| DESCRIPTION OF THE TASK |
The listing below is to be output in its exact form. Write them as strings in a JSON array, leaving out blank lines.

| DATASET SECTION |
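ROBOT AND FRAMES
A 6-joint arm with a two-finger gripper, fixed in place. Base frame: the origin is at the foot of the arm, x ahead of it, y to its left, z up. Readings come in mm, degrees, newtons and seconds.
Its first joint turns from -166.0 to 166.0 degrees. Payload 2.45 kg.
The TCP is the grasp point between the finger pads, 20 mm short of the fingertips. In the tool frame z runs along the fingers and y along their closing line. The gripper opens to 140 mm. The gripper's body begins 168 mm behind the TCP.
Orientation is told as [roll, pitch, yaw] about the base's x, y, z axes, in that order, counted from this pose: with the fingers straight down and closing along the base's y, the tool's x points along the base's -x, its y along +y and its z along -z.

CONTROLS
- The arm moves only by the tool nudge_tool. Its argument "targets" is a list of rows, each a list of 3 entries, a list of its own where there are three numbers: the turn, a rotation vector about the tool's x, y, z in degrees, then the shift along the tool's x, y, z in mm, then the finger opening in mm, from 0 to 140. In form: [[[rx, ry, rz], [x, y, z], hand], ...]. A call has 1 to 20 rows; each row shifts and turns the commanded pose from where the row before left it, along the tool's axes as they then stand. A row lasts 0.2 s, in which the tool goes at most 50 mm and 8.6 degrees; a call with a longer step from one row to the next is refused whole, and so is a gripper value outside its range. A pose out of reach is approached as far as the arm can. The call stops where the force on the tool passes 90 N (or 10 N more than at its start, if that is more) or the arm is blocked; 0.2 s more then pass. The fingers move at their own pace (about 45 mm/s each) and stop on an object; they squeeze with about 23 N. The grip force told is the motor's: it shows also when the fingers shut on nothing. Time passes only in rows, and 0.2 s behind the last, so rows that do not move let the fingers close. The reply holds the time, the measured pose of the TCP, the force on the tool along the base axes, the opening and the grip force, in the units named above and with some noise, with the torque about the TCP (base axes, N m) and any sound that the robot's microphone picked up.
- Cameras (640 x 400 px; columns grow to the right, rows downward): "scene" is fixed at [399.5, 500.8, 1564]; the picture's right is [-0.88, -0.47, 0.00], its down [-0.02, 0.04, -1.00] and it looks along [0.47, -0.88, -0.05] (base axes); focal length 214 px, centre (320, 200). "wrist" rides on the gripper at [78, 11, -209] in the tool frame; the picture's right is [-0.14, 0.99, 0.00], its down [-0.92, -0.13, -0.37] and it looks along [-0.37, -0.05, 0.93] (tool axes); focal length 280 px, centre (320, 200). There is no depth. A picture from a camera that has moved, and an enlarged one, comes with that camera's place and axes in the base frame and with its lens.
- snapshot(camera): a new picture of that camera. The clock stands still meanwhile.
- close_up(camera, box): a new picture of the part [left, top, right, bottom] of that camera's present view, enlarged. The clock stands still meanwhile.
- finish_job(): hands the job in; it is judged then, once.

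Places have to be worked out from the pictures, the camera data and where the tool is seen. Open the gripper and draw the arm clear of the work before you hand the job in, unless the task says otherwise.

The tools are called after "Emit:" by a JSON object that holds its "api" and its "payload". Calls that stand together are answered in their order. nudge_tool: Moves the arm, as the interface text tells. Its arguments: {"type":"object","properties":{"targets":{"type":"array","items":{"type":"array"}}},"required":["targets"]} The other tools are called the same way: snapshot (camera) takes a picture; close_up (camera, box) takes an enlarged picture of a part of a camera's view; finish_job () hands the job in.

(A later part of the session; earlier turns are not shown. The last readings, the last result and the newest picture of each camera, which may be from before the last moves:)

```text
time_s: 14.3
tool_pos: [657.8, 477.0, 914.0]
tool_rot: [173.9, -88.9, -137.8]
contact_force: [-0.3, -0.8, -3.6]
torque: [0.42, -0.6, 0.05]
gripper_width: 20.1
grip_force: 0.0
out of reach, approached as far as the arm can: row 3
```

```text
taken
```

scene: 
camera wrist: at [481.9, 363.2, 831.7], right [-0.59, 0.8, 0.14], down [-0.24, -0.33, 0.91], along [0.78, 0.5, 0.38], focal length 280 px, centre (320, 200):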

| RESPONSE BELOW |
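[
  "ROBOT AND FRAMES",
  "A 6-joint arm with a two-finger gripper, fixed in place. Base frame: the origin is at the foot of the arm, x ahead of it, y to its left, z up. Readings come in mm, degrees, newtons and seconds.",
  "Its first joint turns from -166.0 to 166.0 degrees. Payload 2.45 kg.",
  "The TCP is the grasp point between the finger pads, 20 mm short of the fingertips. In the tool frame z runs along the fingers and y along their closing line. The gripper opens to 140 mm. The gripper's body begins 168 mm behind the TCP.",
  "Orientation is told as [roll, pitch, yaw] about the base's x, y, z axes, in that order, counted from this pose: with the fingers straight down and closing along the base's y, the tool's x points along the base's -x, its y along +y and its z along -z.",
  "CONTROLS",
  "- The arm moves only by the tool nudge_tool. Its argument \"targets\" is a list of rows, each a list of 3 entries, a list of its own where there are three numbers: the turn, a rotation vector about the tool's x, y, z in degrees, then the shift along the tool's x, y, z in mm, then the finger opening in mm, from 0 to 140. In form: [[[rx, ry, rz], [x, y, z], hand], ...]. A call has 1 to 20 rows; each row shifts and turns the commanded pose from where the row before left it, along the tool's axes as they then stand. A row lasts 0.2 s, in which the tool goes at most 50 mm and 8.6 degrees; a call with a longer step from one row to the next is refused whole, and so is a gripper value outside its range. A pose out of reach is approached as far as the arm can. The call stops where the force on the tool passes 90 N (or 10 N more than at its start, if that is more) or the arm is blocked; 0.2 s more then pass. The fingers move at their own pace (about 45 mm/s each) and stop on an object; they squeeze with about 23 N. The grip force told is the motor's: it shows also when the fingers shut on nothing. Time passes only in rows, and 0.2 s behind the last, so rows that do not move let the fingers close. The reply holds the time, the measured pose of the TCP, the force on the tool along the base axes, the opening and the grip force, in the units named above and with some noise, with the torque about the TCP (base axes, N m) and any sound that the robot's microphone picked up.",
  "- Cameras (640 x 400 px; columns grow to the right, rows downward): \"scene\" is fixed at [399.5, 500.8, 1564]; the picture's right is [-0.88, -0.47, 0.00], its down [-0.02, 0.04, -1.00] and it looks along [0.47, -0.88, -0.05] (base axes); focal length 214 px, centre (320, 200). \"wrist\" rides on the gripper at [78, 11, -209] in the tool frame; the picture's right is [-0.14, 0.99, 0.00], its down [-0.92, -0.13, -0.37] and it looks along [-0.37, -0.05, 0.93] (tool axes); focal length 280 px, centre (320, 200). There is no depth. A picture from a camera that has moved, and an enlarged one, comes with that camera's place and axes in the base frame and with its lens.",
  "- snapshot(camera): a new picture of that camera. The clock stands still meanwhile.",
  "- close_up(camera, box): a new picture of the part [left, top, right, bottom] of that camera's present view, enlarged. The clock stands still meanwhile.",
  "- finish_job(): hands the job in; it is judged then, once.",
  "Places have to be worked out from the pictures, the camera data and where the tool is seen. Open the gripper and draw the arm clear of the work before you hand the job in, unless the task says otherwise.",
  "The tools are called after \"Emit:\" by a JSON object that holds its \"api\" and its \"payload\". Calls that stand together are answered in their order. nudge_tool: Moves the arm, as the interface text tells. Its arguments: {\"type\":\"object\",\"properties\":{\"targets\":{\"type\":\"array\",\"items\":{\"type\":\"array\"}}},\"required\":[\"targets\"]} The other tools are called the same way: snapshot (camera) takes a picture; close_up (camera, box) takes an enlarged picture of a part of a camera's view; finish_job () hands the job in.",
  "(A later part of the session; earlier turns are not shown. The last readings, the last result and the newest picture of each camera, which may be from before the last moves:)",
  "```text",
  "time_s: 14.3",
  "tool_pos: [657.8, 477.0, 914.0]",
  "tool_rot: [173.9, -88.9, -137.8]",
  "contact_force: [-0.3, -0.8, -3.6]",
  "torque: [0.42, -0.6, 0.05]",
  "gripper_width: 20.1",
  "grip_force: 0.0",
  "out of reach, approached as far as the arm can: row 3",
  "```",
  "```text",
  "taken",
  "```",
  "scene: ",
  "camera wrist: at [481.9, 363.2, 831.7], right [-0.59, 0.8, 0.14], down [-0.24, -0.33, 0.91], along [0.78, 0.5, 0.38], focal length 280 px, centre (320, 200):"
]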